When applying for your first job, don’t be afraid to list school and sports achievements. As a hiring manager, I want to see that you’re consistently practiced at winning. Many resume blogs urge you to pack your CV with jargon, but I’d advise against that. Here are some common “fluff words” to avoid.
Consistently hit goals
Replace them with:
“Ranked in the top three salespeople on our leaderboard three out of the last six months.”
“Set a goal to be in the top five on our activity board last quarter, and ranked first or second, three months in a row.”
“Maintained a 3.8 GPA during college, while managing a 20 hour/week job, and a position on the intramural volleyball team.”
Your resume should tell a story, and the best stories evolve. Tell the reader how your career has changed and why. I want to see that, with every passing job, you’re going after bigger sales with bigger clients in bigger industries.
If your career has taken a less traditional path, make sure to explain why. If you took two years off to teach English in Thailand, tell me which skills from that experience have made you a better salesperson.
Did living in a country where you don’t speak the primary language make you a better communicator? Did you become an expert on reading body language? Did you have to make small “sales” in your classroom to increase student buy-in during lessons?
Tell me a story so good I want to know more.
2. Intellectual curiosity
Salespeople can’t be intimidated by not knowing things. It’s common to be in a presentation or demo in which you receive questions you simply don’t have an answer to. Your resume should show you can handle the unknown without trepidation.
It should also exhibit a thirst for getting to the bottom of challenging questions, and your level of comfort with handling challenging situations in a room full of executives or peers. To demonstrate intellectual curiosity on your resume, here are a few words to avoid and best practices to keep in mind.
Great at persuasion
Always researching the customer
Building a personal brand
Replace them with:
“I was recently asked to step into a product specialist role. I had little experience in this area, but immediately immersed myself in our product suite to become an expert.

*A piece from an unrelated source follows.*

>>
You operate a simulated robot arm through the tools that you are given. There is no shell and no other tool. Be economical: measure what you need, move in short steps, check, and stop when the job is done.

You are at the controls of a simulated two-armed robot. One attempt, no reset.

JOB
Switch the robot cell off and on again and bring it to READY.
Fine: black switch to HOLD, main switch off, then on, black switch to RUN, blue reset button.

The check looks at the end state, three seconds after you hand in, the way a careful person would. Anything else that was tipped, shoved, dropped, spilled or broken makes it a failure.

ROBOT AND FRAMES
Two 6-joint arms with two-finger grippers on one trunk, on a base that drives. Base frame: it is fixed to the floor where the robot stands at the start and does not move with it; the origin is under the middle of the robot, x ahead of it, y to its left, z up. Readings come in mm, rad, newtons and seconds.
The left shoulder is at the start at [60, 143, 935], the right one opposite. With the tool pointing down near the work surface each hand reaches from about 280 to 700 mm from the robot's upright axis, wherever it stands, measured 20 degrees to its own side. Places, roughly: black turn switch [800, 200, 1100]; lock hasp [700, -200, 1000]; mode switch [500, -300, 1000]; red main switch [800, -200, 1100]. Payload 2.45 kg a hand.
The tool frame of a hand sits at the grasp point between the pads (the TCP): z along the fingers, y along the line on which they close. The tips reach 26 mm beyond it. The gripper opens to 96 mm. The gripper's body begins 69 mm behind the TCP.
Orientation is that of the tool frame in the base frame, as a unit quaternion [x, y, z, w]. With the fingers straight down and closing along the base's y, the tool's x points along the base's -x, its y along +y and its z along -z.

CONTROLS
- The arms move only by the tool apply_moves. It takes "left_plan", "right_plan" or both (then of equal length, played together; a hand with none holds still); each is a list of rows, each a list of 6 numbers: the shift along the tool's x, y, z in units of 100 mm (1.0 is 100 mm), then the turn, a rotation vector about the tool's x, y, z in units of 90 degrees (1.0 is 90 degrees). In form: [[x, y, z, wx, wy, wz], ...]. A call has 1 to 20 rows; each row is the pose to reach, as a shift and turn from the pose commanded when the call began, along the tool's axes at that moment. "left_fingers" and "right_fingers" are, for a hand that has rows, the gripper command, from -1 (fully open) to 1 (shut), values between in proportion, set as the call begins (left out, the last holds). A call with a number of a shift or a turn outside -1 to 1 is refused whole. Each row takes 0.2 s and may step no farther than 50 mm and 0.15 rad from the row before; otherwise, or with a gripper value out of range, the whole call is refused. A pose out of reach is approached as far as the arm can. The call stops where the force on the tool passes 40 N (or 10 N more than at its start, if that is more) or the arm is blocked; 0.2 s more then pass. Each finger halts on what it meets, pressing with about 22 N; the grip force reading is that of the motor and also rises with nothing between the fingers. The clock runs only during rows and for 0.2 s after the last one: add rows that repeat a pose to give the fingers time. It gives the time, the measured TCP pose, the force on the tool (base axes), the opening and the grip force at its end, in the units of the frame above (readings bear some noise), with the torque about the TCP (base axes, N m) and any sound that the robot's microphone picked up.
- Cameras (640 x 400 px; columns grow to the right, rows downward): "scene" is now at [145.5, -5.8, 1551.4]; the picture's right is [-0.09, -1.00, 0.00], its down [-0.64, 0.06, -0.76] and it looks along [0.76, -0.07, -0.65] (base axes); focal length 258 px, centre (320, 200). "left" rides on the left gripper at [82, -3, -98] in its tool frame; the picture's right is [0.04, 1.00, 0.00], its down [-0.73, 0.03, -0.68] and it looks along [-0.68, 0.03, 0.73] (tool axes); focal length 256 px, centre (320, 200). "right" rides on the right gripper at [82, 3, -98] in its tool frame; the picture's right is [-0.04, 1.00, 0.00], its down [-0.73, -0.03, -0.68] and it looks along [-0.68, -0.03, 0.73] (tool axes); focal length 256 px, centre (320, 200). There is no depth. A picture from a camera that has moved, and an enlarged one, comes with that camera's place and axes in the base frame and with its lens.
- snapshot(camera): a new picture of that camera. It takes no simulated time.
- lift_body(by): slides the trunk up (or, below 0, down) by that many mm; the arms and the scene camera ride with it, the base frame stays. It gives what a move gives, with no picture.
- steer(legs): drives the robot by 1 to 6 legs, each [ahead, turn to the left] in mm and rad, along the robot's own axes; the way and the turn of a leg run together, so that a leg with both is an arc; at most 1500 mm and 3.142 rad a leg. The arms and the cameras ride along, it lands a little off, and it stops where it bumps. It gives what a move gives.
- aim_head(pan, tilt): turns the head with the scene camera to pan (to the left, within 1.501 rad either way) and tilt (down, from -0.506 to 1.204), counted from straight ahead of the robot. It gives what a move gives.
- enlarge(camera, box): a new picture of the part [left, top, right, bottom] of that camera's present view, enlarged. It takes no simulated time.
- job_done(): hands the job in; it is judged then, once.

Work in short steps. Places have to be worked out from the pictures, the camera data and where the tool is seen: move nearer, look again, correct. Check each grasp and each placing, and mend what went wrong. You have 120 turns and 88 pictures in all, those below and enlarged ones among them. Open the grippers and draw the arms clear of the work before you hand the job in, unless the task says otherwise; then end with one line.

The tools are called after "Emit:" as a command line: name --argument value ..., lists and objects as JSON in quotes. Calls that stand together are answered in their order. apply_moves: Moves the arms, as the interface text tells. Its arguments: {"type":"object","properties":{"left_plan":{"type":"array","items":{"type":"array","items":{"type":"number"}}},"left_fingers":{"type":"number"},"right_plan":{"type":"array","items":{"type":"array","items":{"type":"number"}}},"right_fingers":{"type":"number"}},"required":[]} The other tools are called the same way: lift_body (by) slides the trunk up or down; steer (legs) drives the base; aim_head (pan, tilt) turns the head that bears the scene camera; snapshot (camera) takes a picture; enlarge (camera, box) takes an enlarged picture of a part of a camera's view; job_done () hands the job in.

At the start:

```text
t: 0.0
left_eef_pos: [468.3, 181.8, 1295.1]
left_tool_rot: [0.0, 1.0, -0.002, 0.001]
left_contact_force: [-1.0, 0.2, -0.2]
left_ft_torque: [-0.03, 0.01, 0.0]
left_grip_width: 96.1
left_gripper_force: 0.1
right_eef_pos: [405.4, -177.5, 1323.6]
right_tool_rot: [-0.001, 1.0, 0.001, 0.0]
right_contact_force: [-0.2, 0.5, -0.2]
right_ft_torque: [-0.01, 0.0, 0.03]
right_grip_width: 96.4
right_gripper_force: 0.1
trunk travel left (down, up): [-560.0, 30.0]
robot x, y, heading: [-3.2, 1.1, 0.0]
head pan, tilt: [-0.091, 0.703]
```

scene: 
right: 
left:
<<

Now, I’m a valuable source of information for our whole sales team.”
“I was making a final pitch in front of five executives and received a question I did not know the answer to. I stayed calm and replied, ‘That’s a great question, I’ll check with my team and get back with an answer by the end of the day.’ The prospect was so impressed with my honesty, I had both an answer to their question and a copy of the signed contract by the end of the day.”
“In college, math was my worst subject. Instead of giving into my weakness, I joined a study group, set up bi-weekly meetings with my professor, and worked with a tutor. I might not have been the star student, but I passed that class with pride.”
By highlighting sales or personal challenges where you dug in and produced positive results, you’ll show potential employers your curiosity and determination.
You should also demonstrate curiosity by curating industry articles and your own content on social media -- especially LinkedIn and Twitter. This gives you clout with potential employers, prospects, and other salespeople. It shows you’re reading, sharing knowledge, and spending time learning how to be a better salesperson.
3. Appetite for closing
A successful career in sales requires a lot of passion. If it’s just a nine-to-five job for you, burnout is inevitable. Anyone can use “passionate” language on a resume, but what I look for is numbers. If I scan a resume and don’t see percentages, I move on. Here are some things to avoid.
Made President’s Club
Always meet goals
Replace them with:
“In the first three quarters of 2017, I was 106%, 108%, and 103% of goal, respectively.”
“In Q1 of 2018, I closed X% of my demos, putting me in the top three of our sales department.”
“In 2017, I was tasked with closing more enterprise business. By the end of the year, I accounted for X% of our organization’s total enterprise goal.”
I’m more likely to interview someone who listed any of the percentages above, over a candidate who simply said, “I earned a spot in the President’s Club twice in a row.” Percentages are more attractive because they show you’re aware of numbers over vanity metrics. If you’re not highlighting specific numerical achievements in sales, my only assumption is you have none.
Whether you’re applying for your first or fifth job in sales, your resume should always evolve. It’s a living, breathing document, so treat it as such.
Get rid of stale buzzwords that do nothing to differentiate your successes and achievements. Replace them with vibrant stories and attention-grabbing numbers that prove you’re a cut above the rest.